PROMPT:
The lines to be extracted run from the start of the listing through the line containing "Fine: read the"; copy them exactly and nothing else.

DATA EXCERPT:
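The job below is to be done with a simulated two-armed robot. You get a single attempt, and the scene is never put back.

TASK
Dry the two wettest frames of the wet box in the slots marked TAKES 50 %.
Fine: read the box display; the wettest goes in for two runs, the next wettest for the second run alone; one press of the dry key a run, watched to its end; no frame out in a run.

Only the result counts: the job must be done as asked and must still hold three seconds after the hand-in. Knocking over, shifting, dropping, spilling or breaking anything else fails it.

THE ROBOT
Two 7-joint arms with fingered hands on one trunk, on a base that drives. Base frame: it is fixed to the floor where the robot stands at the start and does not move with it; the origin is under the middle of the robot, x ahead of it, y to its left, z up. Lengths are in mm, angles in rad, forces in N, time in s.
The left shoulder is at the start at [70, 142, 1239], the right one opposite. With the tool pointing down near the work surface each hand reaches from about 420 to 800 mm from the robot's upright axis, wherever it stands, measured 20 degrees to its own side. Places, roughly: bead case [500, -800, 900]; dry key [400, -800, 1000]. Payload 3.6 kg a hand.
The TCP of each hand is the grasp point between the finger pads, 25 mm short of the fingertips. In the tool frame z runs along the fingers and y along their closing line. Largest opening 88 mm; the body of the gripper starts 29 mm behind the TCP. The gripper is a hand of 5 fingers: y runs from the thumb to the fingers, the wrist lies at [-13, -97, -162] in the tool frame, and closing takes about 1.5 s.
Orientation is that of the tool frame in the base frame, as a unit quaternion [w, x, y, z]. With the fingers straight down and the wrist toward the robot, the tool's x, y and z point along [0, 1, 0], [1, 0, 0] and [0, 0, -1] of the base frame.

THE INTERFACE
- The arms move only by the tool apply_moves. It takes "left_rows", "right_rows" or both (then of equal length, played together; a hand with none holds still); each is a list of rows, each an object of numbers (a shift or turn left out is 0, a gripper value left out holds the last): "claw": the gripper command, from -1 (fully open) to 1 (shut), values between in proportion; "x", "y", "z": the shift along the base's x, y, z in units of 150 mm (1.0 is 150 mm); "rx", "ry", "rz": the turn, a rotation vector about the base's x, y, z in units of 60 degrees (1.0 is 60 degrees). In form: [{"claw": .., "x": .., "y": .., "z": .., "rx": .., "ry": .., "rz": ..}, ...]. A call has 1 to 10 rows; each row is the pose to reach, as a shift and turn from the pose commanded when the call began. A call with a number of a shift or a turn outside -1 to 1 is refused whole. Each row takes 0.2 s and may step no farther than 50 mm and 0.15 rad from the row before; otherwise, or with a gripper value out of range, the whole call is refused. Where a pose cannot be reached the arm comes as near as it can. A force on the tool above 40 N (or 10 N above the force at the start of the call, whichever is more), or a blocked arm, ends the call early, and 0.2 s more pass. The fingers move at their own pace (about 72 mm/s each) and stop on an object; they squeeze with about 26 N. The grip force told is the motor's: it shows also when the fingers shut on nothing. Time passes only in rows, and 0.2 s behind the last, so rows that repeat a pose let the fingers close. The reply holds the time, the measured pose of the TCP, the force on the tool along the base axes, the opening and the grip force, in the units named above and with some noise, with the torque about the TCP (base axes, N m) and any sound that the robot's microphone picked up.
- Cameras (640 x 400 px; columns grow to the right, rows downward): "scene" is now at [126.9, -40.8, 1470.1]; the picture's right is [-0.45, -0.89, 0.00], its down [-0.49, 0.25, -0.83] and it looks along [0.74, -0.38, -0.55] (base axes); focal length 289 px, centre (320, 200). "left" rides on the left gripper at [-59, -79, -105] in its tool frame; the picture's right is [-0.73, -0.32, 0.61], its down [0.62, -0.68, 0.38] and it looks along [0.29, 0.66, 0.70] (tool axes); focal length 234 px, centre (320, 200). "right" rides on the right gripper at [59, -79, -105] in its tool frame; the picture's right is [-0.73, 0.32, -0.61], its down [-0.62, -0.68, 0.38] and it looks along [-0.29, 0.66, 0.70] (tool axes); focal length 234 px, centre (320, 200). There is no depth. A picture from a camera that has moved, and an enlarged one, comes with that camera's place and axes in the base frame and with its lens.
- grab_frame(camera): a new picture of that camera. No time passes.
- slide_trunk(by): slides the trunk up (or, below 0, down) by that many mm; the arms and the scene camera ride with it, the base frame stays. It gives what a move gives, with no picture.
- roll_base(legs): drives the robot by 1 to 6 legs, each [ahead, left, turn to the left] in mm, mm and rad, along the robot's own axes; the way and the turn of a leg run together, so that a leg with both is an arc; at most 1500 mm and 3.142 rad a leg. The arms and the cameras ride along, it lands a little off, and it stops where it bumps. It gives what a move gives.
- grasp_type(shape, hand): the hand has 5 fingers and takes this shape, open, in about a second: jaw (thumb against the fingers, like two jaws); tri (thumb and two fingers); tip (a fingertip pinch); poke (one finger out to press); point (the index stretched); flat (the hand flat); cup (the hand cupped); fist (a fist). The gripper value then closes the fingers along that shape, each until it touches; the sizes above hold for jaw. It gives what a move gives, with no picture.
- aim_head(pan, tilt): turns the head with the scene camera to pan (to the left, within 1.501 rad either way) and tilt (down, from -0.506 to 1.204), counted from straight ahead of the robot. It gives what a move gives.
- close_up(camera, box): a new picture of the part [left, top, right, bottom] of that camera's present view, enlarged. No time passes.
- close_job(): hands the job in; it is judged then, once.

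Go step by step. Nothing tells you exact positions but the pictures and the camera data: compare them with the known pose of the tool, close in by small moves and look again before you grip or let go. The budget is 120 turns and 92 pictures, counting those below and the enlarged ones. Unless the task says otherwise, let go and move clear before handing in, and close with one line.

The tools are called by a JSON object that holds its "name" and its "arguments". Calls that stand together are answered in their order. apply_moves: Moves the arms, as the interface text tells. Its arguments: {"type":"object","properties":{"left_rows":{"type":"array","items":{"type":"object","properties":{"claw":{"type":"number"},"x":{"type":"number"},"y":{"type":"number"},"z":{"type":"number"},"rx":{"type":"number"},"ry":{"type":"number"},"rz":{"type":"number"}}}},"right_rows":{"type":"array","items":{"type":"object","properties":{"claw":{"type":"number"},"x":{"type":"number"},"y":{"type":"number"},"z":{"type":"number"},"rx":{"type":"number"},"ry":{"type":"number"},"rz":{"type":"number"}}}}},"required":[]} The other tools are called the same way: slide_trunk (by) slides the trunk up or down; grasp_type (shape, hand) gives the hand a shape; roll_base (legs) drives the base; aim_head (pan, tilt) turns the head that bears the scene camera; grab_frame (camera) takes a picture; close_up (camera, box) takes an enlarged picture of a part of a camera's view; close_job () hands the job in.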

EXERCISE SOLUTION:
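The job below is to be done with a simulated two-armed robot. You get a single attempt, and the scene is never put back.

TASK
Dry the two wettest frames of the wet box in the slots marked TAKES 50 %.
Fine: read the box display; the wettest goes in for two runs, the next wettest for the second run alone; one press of the dry key a run, watched to its end; no frame out in a run.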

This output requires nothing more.